Two new books provide guidance for the left. The first is White Skin, Black Fuel: On the Danger of Fossil Fascism by Andreas Malm and the Zetkin Collective, Verso 2021. The second is Border Rule: Global Migration, Capitalism and the Rise of Racist Nationalism by Harsha Walia, Haymarket Books, 2021. Both do an outstanding job tracing the origins of the contemporary far right, including fascist currents in European and U.S. politics. In Malm’s account, the fossil fuel industry is linked to the emergence of the fascist right in global politics. Oil and natural gas corporations have a lengthy history spreading the propaganda of climate denial, which has become a fundamentally important issue for the far right and fascist movements, which have used climate denial, and financing from corporate interests, as a weapon to advance a white supremacist ideology. These movements, as both Malm and Walia show in meticulous detail, base their existence on “white replacement theory,” identifying immigrants as the leading threat to the livelihood and existence of the white race. The far right sees climate change as a “false ideology” propagated by elites that want to “replace whites” with foreigners. In addition, Walia provides exhaustive historical links between far right immigrant bashing and the institutionalization of policies furthering white supremacy as a way to oppress and subordinate the working class.
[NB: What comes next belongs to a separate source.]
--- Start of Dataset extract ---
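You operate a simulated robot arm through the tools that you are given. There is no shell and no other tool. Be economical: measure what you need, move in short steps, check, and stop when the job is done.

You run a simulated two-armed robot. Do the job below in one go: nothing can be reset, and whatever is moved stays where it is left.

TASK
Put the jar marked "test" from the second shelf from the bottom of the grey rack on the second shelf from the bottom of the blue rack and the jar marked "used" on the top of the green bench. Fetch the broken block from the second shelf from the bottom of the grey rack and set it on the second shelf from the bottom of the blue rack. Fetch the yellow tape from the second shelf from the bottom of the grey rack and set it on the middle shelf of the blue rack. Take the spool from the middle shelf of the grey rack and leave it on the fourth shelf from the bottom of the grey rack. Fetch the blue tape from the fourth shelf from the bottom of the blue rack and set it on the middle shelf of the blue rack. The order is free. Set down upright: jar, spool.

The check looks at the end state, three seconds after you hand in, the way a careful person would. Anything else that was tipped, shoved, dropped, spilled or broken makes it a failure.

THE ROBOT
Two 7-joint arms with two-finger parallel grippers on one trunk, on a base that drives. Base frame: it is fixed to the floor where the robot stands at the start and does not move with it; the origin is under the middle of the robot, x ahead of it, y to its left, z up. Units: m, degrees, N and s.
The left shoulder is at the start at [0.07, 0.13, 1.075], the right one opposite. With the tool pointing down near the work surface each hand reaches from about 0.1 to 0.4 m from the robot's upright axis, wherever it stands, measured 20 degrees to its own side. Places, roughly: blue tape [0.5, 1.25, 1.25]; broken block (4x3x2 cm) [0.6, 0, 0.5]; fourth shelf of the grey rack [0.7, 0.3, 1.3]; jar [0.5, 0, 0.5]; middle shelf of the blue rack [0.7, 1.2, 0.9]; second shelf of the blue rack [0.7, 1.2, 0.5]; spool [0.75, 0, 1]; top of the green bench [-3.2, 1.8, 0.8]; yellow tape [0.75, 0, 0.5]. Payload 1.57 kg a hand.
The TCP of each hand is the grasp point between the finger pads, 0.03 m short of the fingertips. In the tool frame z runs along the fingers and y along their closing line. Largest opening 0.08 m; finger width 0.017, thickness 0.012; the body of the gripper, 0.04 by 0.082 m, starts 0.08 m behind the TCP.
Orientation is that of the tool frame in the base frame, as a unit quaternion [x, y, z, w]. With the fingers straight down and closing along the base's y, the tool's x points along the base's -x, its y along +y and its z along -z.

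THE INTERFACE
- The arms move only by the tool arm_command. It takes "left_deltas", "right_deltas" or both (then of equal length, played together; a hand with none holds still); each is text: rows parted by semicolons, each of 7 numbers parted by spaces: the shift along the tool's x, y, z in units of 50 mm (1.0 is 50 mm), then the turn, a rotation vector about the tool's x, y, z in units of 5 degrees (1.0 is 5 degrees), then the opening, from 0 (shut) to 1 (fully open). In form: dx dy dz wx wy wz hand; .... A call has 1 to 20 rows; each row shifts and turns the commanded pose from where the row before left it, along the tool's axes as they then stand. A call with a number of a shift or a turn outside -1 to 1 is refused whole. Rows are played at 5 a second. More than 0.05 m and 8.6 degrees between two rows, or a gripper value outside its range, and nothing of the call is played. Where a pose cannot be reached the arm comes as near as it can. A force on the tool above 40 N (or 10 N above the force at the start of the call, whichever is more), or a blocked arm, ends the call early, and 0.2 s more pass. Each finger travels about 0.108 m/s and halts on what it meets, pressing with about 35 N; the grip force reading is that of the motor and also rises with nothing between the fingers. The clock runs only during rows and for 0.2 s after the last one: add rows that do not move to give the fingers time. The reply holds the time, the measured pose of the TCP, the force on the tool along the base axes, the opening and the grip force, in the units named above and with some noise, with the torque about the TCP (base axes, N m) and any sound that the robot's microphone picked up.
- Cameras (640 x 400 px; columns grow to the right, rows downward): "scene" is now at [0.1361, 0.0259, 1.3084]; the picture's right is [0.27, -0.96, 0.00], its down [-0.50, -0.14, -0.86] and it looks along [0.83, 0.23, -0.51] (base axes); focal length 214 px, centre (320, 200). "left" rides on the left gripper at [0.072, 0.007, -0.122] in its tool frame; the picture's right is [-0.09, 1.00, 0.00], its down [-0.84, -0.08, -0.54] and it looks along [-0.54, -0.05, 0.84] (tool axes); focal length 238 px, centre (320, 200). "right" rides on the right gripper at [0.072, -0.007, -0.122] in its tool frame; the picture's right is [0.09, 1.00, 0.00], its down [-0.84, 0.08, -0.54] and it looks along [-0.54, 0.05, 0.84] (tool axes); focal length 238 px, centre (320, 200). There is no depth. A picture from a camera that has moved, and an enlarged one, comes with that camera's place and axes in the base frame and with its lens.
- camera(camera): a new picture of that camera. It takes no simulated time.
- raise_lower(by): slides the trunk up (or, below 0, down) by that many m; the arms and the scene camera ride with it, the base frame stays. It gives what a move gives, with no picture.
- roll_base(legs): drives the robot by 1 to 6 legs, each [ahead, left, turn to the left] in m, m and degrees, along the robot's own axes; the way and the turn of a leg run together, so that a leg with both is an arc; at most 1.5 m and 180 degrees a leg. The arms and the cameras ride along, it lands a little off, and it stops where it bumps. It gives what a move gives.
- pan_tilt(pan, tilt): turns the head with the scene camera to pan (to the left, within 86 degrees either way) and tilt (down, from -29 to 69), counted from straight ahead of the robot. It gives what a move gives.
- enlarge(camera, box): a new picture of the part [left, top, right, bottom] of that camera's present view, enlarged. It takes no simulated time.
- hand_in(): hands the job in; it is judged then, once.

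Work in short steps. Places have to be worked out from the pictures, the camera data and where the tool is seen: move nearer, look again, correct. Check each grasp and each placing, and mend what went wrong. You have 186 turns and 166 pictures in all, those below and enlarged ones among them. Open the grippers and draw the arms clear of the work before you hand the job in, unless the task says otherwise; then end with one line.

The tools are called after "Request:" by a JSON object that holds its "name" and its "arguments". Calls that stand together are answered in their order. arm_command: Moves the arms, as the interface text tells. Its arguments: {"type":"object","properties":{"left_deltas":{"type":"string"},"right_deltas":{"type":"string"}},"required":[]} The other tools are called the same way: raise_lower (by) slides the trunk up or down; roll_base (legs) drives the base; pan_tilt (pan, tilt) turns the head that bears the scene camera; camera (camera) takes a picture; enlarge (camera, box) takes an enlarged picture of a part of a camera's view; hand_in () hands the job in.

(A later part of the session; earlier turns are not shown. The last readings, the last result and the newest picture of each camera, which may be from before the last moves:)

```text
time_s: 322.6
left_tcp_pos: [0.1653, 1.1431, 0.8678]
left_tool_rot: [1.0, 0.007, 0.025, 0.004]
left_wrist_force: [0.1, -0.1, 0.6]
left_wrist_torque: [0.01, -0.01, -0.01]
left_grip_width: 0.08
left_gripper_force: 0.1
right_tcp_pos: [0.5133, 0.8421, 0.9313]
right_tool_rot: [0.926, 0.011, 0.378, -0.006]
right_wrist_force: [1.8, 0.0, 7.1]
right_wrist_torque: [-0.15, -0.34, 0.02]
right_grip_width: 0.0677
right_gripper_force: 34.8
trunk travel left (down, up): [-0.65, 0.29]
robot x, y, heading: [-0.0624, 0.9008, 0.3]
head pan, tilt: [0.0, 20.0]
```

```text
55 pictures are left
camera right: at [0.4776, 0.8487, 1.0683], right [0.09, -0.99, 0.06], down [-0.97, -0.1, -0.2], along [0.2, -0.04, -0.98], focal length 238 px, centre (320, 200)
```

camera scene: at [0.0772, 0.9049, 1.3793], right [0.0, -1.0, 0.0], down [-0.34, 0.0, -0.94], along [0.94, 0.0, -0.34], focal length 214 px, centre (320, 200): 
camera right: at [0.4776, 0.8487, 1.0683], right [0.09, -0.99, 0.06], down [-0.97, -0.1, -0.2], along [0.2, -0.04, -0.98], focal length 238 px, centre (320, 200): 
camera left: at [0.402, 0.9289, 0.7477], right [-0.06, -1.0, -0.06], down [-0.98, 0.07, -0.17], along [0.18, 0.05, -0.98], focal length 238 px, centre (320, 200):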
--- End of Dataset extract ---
There is no “hidden working class” that the left can wean from these fascist movements. Their primary purpose is to divide, weaken and eviscerate the capacity of working people to collectively unite to fight for their interests. That’s why it’s a mistake for the left to develop a strategy that attempts to combine “left populism” with “right populism.” A left wing strategy has to start from the premise that protecting and elevating the most oppressed and vulnerable sections of the working class is fundamental to building the political capacity of workers to fight against their exploitation.
Most importantly, the rise of fascist currents in global politics that combine climate denial with immigrant bashing and white replacement theory is a threat to human survival that goes beyond working class interests per se. That’s why those of us that consider ourselves on the political “left,” have to take anti-fascist struggles seriously. That means resisting the bait that has been put forward by the far right as traps for “left collaboration.” There is an entire media ecosystem that uses “right-wing populism” as a tactic to encourage left-wing activists and organizers of working with the far right in public forums and in publications to advance a “working class nationalism” that equates working class interests with nativist immigrant bashing in opposition to capitalist “globalism.”
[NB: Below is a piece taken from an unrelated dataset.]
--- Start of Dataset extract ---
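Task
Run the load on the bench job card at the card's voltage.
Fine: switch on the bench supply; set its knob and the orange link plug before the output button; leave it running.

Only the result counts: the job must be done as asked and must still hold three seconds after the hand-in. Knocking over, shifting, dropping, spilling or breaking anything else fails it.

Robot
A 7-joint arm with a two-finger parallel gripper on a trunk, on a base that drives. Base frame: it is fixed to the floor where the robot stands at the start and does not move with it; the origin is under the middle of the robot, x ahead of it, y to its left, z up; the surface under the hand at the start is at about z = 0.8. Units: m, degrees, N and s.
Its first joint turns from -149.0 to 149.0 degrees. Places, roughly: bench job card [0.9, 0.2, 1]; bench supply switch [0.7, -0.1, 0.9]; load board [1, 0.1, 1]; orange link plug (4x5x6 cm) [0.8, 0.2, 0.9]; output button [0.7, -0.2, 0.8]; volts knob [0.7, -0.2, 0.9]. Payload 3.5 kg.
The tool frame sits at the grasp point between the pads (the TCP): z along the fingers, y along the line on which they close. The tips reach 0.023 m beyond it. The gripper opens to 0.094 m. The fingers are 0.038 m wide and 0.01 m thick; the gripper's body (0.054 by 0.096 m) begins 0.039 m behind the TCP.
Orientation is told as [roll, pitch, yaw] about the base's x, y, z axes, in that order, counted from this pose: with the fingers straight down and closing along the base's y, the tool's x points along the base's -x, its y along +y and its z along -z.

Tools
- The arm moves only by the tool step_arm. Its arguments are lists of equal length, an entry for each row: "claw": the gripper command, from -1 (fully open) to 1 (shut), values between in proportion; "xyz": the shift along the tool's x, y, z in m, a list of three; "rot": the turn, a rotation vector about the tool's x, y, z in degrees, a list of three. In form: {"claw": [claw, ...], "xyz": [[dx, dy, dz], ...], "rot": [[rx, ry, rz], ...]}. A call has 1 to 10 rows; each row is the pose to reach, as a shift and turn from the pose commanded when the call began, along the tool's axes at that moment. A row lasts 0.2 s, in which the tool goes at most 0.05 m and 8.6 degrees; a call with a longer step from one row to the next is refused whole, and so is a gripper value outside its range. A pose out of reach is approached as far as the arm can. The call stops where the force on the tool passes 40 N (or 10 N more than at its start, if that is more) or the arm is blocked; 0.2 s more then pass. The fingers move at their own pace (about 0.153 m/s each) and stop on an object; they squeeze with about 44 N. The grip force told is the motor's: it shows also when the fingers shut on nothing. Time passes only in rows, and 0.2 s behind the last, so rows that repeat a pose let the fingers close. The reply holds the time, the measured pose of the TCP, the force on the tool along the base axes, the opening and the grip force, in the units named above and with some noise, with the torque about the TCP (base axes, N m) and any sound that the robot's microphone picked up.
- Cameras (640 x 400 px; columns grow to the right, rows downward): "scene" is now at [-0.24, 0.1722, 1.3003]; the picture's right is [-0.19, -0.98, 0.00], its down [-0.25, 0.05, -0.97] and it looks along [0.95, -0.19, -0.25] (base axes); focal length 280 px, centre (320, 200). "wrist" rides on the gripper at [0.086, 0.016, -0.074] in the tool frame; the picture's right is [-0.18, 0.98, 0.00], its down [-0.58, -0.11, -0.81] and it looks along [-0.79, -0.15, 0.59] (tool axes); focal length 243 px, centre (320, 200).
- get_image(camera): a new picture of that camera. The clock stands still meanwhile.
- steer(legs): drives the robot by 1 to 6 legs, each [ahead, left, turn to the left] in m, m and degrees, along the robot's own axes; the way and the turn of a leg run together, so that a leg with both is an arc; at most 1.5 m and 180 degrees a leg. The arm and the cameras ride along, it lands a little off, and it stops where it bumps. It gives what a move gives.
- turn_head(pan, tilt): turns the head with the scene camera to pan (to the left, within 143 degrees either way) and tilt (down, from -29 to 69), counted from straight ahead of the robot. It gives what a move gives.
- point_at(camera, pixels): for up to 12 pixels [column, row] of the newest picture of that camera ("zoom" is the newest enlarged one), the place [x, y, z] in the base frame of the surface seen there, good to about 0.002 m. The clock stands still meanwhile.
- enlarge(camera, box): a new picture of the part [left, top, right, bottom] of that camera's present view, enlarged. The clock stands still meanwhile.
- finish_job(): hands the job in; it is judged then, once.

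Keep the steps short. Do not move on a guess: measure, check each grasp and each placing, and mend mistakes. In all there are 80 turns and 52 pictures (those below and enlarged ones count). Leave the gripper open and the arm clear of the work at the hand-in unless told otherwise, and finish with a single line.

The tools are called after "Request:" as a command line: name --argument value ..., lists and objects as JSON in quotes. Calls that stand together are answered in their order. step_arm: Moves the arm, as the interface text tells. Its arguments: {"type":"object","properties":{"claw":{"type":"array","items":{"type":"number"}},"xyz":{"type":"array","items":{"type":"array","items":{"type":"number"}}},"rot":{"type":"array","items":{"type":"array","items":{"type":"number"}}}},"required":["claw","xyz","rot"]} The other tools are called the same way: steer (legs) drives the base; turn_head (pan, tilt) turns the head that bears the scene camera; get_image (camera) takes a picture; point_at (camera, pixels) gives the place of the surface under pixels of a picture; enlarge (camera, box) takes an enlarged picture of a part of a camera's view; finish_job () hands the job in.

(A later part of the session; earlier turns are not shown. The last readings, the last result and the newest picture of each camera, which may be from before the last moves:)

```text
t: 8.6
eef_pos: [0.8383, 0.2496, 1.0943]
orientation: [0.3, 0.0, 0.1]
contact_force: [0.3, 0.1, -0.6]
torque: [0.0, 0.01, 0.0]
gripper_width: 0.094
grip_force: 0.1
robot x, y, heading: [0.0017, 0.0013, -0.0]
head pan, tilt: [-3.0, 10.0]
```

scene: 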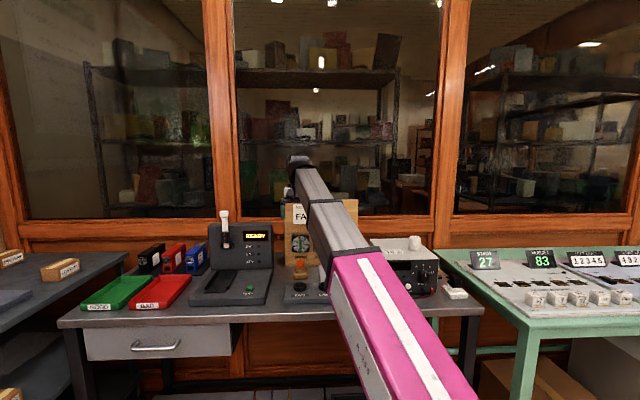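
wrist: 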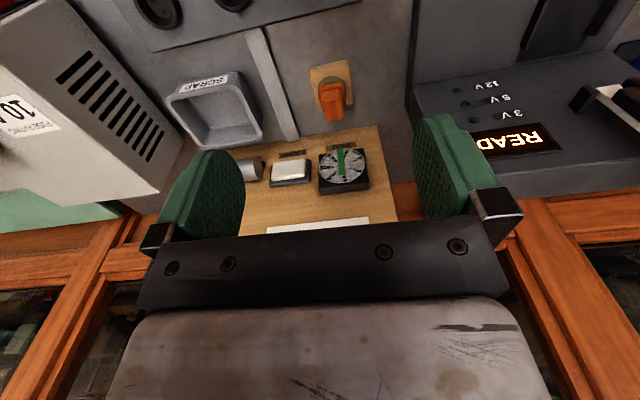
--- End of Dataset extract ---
One such far right publication, American Affairs journal, is the brainchild of a far right Republican Julius Krein, who has embraced the fascist nationalism of Donald Trump as a way to move the Republican Party closer to a section of “white working class” voters. Of course, the editors and contributors to American Affairs could care less about working class people. They embrace far right nationalism and exclusion, epitomized by the writings of Michael Lind, who is a member of the advisory board of the journal.
Lind, in his recent book, The New Class War, prioritizes immigrant bashing and building institutions of far right nationalism to incorporate a narrow definition of the “American (read ‘white’) working class” who in his view would be better off under a protectionist national security state that zealously guarded its borders and prioritized foreign threats as a way to justify a robust program of welfare for a “deserving” section of the U.S. working class. Lind identifies his project as building a coalition capable of challenging the “managerial elite,” whom he equates with the bureaucratization of the large-scale corporation, a process that has eroded the capacity and entrepreneurial energies of a more “legitimate” entrepreneurial class that is capable of producing real innovation and national greatness. For Lind, the managerial elite operates as an unaccountable extension of monolithic global corporations whose bureaucratization and stifling of competition is the real threat to America. The solution, for Lind, is a nationalistic, America-first response that would protect U.S. businesses and workers from foreign competition and re-institute a national welfare state justified by “security threats” and committed to providing resources to re-establish an industrial base that can compete with our enemies and provide protection for deserving workers.
Lind’s retrograde far-right nationalism can appear attractive to some on the left if they just focus on Lind’s attacks on the “managerial elite,” which is actually slippery and disingenuous, as this elite is ultimately defined more by their cosmopolitanism and advanced educational credentials, than their actual wealth or class status. Lind spends most of his book attacking immigrants, whom he clearly believes are not legitimate members of his more exclusive white working class that he wants to elevate to membership in his nationalist project. Lind’s railing against identitarian projects associated with Black Lives Matter, women’s movements, and immigrant rights movements is indicative of a privileging of white male citizens whose Americanness is thereby codified artificially from centuries of racial oppression, gender discrimination and ethnocentrism, the latter of which is foundational to Lind’s project.
For sections of the “left” that see even parts of Lind’s project as something that the left can somehow take advantage of to build broader coalitions of working class power, they are deluding themselves. Lind and the entire project of the American Affairs journal rejects everything that the left must aggressively defend: a robust commitment to immigrant rights, internationalism through solidarity of workers across borders, and an unqualified support for anti-racist social justice movements. Without all of these ingredients, the left will have sold its soul and diminished the prospects for working class unity, which the far right and the fascists are counting on.